本作は『カウボーイビバップ』などで抜群の音楽センスを見せた渡辺信一郎総監督の集大成ともいえる作品。
そこで渡辺監督を直撃し、音楽や物語などにまつわる制作秘話や、今後の展開に迫る。さらに『キャロル&チューズデイ』を終えた監督に、今後の作品づくりの意欲もうかがってみた。
[取材・構成=ハシビロコ/撮影=HitomiKamata]

渡辺信一郎総監督渡辺信一郎監督

■音楽が生まれる瞬間を描きたかった


――『キャロル&チューズデイ』は、くり返し描かれる「曲作りのシーン」が印象的です。演奏シーンのみならず、なぜ音楽が生まれるまでの過程を見せることに力を入れているのでしょう?

渡辺:アニメで音楽ものって色々あるけど、自分が音楽をテーマにした作品をやるなら、「音楽が生まれる瞬間」を描きたいと思ったからです。
直接のきっかけは、ジョン・カーニー監督の映画『はじまりのうた』と『シング・ストリート未来へのうた』()。
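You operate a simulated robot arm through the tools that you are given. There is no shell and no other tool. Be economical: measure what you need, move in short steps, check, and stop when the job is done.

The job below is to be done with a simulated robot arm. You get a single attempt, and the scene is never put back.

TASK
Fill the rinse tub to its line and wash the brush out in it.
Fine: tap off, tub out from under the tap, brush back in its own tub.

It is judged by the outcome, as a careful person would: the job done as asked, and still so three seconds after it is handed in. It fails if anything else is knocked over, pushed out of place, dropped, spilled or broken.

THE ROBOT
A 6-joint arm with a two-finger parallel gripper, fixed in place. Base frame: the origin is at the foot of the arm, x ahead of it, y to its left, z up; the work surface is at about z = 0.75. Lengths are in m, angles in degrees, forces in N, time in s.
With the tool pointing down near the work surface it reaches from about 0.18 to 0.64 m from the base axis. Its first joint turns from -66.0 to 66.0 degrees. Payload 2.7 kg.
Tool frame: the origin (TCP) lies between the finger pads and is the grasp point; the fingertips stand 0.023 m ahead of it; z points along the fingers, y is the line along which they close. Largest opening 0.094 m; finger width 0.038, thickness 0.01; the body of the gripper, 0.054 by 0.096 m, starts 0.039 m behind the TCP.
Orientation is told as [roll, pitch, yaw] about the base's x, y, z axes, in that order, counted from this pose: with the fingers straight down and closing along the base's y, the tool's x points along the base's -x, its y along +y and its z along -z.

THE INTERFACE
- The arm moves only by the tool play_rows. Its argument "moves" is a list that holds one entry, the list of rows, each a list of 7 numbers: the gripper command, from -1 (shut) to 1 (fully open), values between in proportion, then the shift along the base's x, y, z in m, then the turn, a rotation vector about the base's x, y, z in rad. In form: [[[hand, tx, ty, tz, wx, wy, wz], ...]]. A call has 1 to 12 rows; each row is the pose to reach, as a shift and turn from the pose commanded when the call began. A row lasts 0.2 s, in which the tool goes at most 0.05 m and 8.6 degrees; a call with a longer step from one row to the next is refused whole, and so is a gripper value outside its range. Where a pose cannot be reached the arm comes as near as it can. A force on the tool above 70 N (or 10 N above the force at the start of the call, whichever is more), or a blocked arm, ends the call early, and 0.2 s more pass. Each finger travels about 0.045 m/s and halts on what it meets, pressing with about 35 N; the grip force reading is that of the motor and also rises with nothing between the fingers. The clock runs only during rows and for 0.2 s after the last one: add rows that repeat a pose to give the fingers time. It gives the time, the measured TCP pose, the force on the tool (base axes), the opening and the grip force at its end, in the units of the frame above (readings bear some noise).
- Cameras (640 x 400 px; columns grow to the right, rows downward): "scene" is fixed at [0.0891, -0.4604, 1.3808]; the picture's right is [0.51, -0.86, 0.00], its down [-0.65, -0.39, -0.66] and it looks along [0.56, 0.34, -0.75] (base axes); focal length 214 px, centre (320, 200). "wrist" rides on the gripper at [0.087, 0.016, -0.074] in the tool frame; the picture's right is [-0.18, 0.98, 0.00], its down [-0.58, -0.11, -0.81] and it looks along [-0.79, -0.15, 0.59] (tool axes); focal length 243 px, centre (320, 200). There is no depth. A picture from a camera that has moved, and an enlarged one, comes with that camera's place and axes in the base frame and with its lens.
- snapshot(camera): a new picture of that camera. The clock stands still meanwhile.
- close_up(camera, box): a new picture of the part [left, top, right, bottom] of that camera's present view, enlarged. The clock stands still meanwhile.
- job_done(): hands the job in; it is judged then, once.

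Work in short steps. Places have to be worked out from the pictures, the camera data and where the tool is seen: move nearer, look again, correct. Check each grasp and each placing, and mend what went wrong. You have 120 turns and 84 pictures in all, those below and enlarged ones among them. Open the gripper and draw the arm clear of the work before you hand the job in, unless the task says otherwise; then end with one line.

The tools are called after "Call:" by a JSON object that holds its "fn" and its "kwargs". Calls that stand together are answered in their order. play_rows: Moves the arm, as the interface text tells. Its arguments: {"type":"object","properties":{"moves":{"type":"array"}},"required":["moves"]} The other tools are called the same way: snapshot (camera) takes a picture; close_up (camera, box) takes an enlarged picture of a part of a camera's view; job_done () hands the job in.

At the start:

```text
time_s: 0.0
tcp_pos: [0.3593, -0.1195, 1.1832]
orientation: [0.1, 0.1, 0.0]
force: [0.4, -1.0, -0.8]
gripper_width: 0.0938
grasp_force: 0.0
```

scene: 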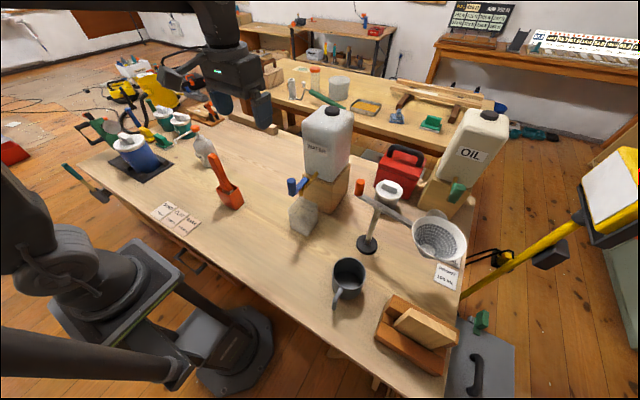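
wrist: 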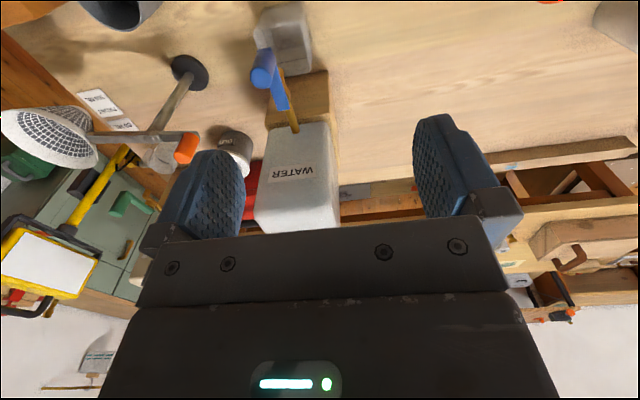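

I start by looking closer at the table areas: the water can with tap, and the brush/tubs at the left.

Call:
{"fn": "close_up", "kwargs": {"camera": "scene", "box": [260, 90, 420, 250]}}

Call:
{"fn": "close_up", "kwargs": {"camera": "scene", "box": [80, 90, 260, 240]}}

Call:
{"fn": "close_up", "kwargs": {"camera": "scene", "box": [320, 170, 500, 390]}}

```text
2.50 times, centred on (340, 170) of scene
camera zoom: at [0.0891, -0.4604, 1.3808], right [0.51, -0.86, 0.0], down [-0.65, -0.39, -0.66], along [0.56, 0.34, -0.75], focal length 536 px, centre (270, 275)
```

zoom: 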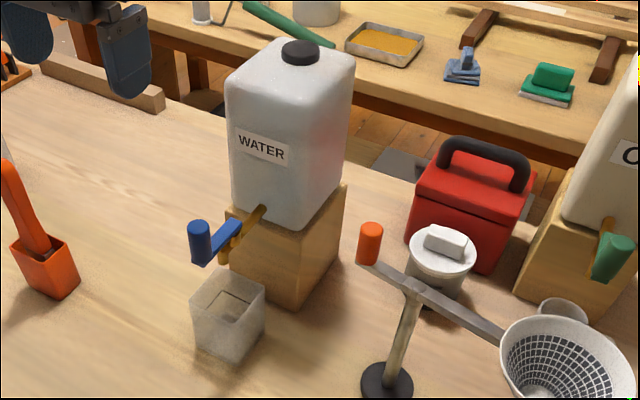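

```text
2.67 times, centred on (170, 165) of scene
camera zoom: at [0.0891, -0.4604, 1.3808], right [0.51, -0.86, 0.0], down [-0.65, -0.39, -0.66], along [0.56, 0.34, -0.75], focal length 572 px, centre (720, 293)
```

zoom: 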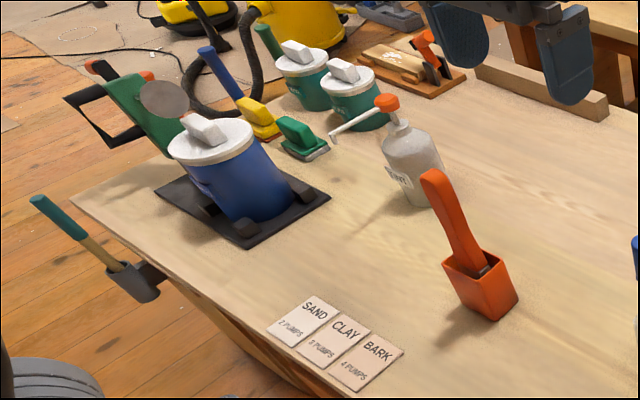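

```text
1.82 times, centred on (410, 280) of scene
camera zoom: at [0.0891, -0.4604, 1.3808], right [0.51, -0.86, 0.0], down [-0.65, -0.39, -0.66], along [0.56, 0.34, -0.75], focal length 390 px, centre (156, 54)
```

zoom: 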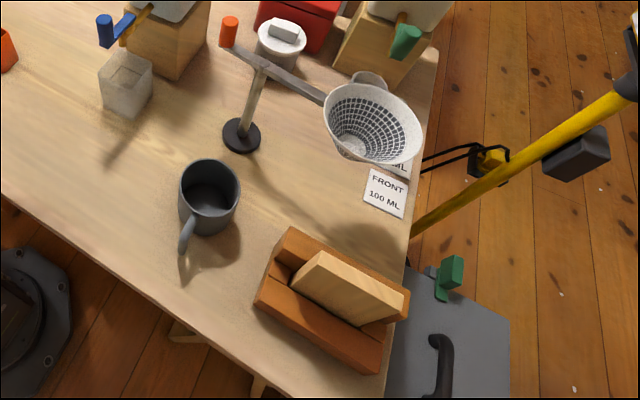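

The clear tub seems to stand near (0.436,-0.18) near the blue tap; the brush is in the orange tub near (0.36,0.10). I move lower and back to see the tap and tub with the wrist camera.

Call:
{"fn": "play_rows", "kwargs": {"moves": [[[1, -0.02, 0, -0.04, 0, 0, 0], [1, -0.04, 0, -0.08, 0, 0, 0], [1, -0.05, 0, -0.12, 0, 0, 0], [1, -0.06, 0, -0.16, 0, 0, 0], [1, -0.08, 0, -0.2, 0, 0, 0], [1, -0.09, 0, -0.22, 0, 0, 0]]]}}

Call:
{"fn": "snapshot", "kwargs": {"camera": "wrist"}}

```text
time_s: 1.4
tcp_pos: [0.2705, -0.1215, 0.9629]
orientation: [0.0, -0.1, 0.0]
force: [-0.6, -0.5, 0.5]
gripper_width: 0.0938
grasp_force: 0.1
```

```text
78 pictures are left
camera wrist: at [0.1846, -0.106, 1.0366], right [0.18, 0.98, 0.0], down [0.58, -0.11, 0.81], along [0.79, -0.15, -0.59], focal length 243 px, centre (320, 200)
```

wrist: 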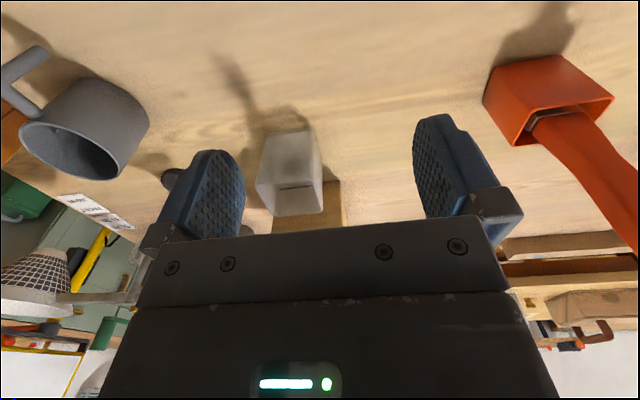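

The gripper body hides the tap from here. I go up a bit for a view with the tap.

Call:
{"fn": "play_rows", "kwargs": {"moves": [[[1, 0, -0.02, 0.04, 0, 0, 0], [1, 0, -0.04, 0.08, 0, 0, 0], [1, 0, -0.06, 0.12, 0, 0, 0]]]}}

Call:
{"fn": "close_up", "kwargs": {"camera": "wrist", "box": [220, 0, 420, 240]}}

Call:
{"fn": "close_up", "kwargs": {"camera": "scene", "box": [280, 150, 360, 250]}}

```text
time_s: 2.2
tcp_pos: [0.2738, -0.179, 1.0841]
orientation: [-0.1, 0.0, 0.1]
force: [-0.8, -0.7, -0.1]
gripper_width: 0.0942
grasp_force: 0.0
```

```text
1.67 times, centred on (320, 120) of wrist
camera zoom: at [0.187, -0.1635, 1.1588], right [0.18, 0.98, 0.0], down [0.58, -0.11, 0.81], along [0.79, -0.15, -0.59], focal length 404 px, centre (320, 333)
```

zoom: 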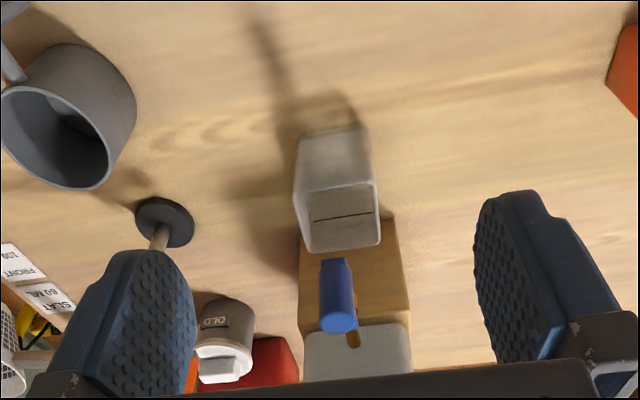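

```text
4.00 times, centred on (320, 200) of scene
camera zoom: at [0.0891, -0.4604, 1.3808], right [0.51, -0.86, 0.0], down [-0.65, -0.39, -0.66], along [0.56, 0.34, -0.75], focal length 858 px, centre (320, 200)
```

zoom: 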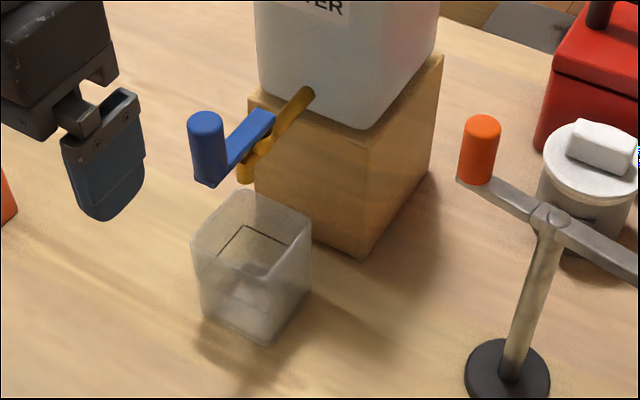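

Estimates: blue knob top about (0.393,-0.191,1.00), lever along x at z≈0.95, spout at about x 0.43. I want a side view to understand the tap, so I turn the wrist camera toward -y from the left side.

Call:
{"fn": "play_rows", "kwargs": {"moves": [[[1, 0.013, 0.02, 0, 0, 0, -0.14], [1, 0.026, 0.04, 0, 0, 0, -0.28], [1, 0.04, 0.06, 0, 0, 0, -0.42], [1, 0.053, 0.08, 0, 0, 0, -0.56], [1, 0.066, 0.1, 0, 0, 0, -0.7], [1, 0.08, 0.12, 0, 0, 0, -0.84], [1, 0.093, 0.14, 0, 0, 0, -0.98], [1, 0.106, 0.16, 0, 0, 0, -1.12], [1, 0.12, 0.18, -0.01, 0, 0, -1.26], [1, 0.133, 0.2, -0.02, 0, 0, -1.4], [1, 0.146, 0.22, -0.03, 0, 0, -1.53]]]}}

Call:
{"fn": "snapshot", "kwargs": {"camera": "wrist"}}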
どちらも曲を作る過程を描いてて、そこが面白かった。

未完成の曲を聞かせるのでもエンターテインメントたりえる、というか俺もああいうのやりたいなと(笑)。まあ、結果的にはだいぶ違う作品になったと思いますが。

※『はじまりのうた』は恋人と別れて失意の底にいた女性ミュージシャンと、落ちぶれた音楽プロデューサーがタッグを組み、新たな一歩を踏み出す物語。『シング・ストリート未来へのうた』は1985年のダブリンを舞台に、夢に向かって挑戦する高校生バンドを描いた作品。
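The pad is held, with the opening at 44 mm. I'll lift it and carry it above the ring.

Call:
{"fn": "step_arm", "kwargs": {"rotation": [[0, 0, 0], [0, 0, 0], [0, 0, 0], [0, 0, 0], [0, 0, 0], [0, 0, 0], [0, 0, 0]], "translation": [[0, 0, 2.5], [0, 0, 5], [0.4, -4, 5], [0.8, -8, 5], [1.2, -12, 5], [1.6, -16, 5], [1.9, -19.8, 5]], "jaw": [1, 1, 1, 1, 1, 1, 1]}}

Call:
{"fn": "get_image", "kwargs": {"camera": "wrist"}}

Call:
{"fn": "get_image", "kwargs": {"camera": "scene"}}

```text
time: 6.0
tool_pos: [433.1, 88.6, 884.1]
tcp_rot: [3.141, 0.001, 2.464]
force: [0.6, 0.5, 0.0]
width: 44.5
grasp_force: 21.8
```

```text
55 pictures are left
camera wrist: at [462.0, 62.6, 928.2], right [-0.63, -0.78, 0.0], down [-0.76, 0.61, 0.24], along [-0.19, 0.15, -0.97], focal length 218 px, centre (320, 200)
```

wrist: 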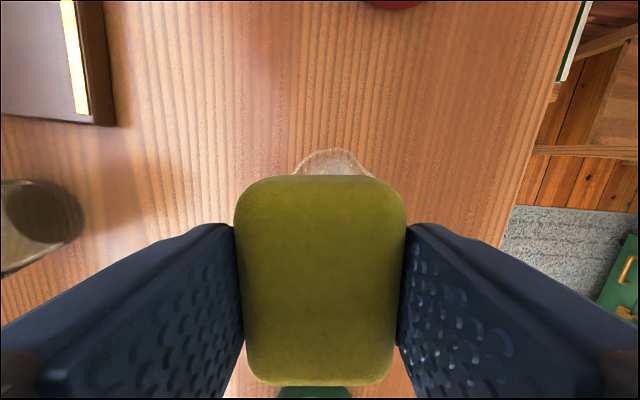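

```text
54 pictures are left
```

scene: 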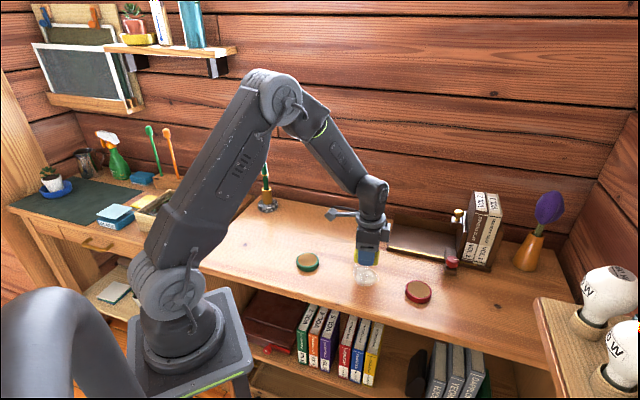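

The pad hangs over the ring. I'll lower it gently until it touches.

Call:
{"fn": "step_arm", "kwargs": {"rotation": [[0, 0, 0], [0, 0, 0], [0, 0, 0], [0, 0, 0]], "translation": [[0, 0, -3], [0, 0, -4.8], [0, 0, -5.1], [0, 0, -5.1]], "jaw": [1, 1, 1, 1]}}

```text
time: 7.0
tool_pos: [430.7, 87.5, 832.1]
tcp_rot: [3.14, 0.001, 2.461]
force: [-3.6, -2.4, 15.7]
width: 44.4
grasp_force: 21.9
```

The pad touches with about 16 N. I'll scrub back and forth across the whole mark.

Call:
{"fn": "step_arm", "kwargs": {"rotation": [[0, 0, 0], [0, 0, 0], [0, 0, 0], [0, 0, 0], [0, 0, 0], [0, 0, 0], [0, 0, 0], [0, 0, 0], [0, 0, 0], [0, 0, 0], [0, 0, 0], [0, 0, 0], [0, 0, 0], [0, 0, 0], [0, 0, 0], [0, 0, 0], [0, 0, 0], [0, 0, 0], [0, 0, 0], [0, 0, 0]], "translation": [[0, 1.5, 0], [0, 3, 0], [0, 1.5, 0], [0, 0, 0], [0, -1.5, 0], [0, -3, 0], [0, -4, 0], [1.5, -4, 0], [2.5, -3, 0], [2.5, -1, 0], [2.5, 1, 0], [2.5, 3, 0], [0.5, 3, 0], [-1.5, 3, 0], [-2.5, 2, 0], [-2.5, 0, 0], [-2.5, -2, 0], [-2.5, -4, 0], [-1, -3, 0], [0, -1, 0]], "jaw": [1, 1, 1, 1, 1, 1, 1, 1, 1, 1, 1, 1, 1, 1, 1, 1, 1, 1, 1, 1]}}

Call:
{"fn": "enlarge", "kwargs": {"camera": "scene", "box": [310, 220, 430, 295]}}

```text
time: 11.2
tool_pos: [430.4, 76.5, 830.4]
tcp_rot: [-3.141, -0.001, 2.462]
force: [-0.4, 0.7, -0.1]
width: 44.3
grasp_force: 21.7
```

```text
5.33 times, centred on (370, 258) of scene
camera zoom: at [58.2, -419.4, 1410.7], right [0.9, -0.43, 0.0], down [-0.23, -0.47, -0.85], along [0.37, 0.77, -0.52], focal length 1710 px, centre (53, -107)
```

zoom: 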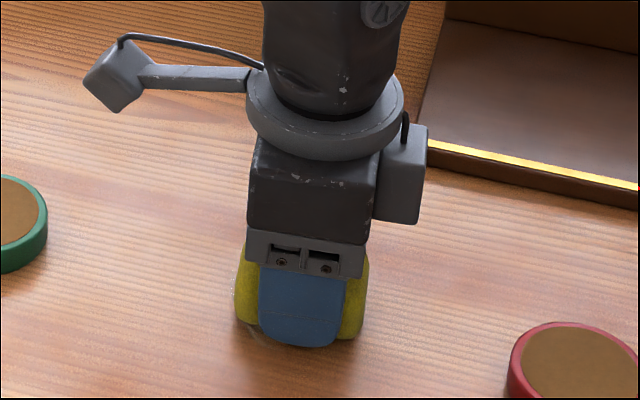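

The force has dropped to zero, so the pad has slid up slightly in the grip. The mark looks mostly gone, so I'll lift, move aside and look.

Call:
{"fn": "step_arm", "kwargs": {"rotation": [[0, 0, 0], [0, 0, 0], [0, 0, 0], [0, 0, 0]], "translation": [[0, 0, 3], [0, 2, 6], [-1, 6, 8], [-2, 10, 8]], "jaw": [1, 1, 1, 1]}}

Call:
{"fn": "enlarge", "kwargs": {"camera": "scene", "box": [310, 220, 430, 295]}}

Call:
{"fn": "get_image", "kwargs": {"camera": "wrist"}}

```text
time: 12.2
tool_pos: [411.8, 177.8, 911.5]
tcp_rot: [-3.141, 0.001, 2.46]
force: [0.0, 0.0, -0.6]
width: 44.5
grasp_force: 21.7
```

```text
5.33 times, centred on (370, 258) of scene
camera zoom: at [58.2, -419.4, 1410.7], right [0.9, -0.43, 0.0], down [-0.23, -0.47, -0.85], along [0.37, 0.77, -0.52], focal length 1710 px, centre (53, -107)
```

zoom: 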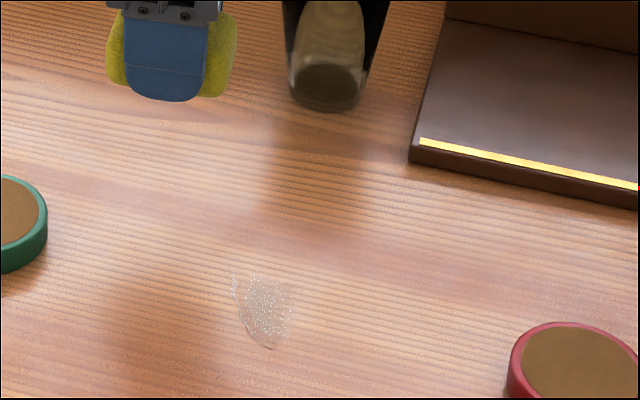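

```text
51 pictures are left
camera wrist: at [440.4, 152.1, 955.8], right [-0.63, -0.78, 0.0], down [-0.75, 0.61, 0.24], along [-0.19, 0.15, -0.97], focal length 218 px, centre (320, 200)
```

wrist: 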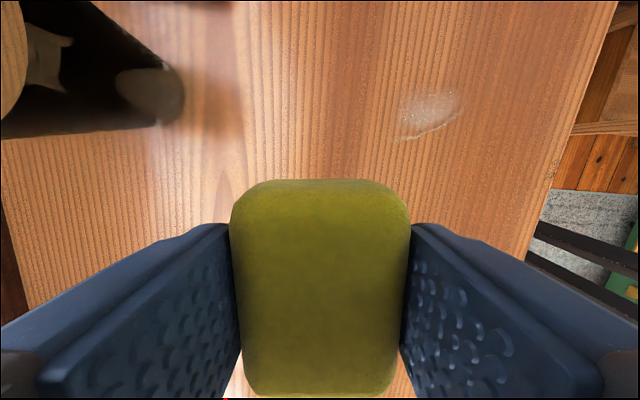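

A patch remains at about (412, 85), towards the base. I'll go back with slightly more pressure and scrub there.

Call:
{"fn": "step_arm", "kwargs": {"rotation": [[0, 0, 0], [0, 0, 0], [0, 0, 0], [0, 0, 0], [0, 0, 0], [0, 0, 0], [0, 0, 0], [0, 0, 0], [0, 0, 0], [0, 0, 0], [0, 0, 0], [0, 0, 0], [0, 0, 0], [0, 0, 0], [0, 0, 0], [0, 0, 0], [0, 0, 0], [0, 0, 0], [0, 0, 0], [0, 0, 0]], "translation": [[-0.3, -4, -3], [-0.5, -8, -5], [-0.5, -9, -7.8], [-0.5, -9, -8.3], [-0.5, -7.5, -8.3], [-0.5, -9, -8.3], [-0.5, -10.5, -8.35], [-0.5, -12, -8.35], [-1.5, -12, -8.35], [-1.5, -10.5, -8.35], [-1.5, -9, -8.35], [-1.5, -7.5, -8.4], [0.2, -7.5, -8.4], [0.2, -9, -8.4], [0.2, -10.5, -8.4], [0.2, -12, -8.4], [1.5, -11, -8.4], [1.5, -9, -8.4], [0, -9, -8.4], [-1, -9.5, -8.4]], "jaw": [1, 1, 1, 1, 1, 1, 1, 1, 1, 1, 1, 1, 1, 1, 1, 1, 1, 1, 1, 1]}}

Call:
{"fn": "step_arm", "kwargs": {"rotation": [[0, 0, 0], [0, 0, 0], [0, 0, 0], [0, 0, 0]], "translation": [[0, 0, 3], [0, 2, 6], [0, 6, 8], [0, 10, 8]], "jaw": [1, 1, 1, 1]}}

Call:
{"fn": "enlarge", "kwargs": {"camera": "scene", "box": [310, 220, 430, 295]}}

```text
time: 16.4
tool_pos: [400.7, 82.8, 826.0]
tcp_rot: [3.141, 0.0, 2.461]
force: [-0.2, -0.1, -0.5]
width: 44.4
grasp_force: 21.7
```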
――1話「True Colors」でキャロルとチューズデイが曲を作るシーンは、どのような手順で制作しましたか。


渡辺:作曲とプロデュースのベニー・シングスさんに、曲づくりの過程を思い出してもらいつつ音を録音してもらい、その音に合わせて日本のミュージシャンにエア演奏してもらって、それを実写で撮影、編集。それをもとにアニメーターが作画してます。

実写映画を撮ってからアニメを作っているようなものなんで手間はかかるけど、演奏者の無意識の動きを含めたニュアンス、グルーヴ感みたいなものは想像では描けない。リアリティーを出すためにはこの作業が必要なんです。

――火星を舞台としていたり、AIによる音楽制作が普及していたりとSFテイストな世界観ですが、音楽描写は徹底してリアルに描かれているように見えます。

渡辺:SF的な部分は背景にすぎなくて、今作は音楽というものの素晴らしさと、音楽をやりたいという初期衝動をもった女の子たちを描く、というのがいちばんやりたかった事です。
だから、演奏シーンが嘘っぽく見えてしまったら意味がないし、そこは時間がかかってもこだわるポイントなんです。

――初対面だったキャロルとチューズデイが曲作りをしながら心を通わせるシーンでもありましたね。その後の曲作りからもふたりの成長が伝わってきます。

渡辺:キャロルとチューズデイの触れ合いとか絆が深まっていくのを、なるべくセリフとかじゃなくて音楽シーンで見せたいと思ってました。
今回は単に音楽を題材にした作品、っていうんじゃなくて、表現手段そのものが音楽であること、それがやりたかった。歌のシーンになったら、ハイここからは歌、と分かれるんじゃなくて、歌の中にもストーリーがあるんです。

たとえば6話で、スキップとクリスタルのシーンは台詞だけでは分かんないかも知れないけど、それは歌のシーン込みで表現してるんです。だから、内容を分かってもらうために歌詞に字幕をつけたんです。


■政治を抜きに音楽は描けない時代



――第1クールはキャロル&チューズデイの結成からデビューまで、第2クールは社会の中で歌うことの意味を模索していく物語だと感じました。音楽と社会のつながりを描こうと思った理由は?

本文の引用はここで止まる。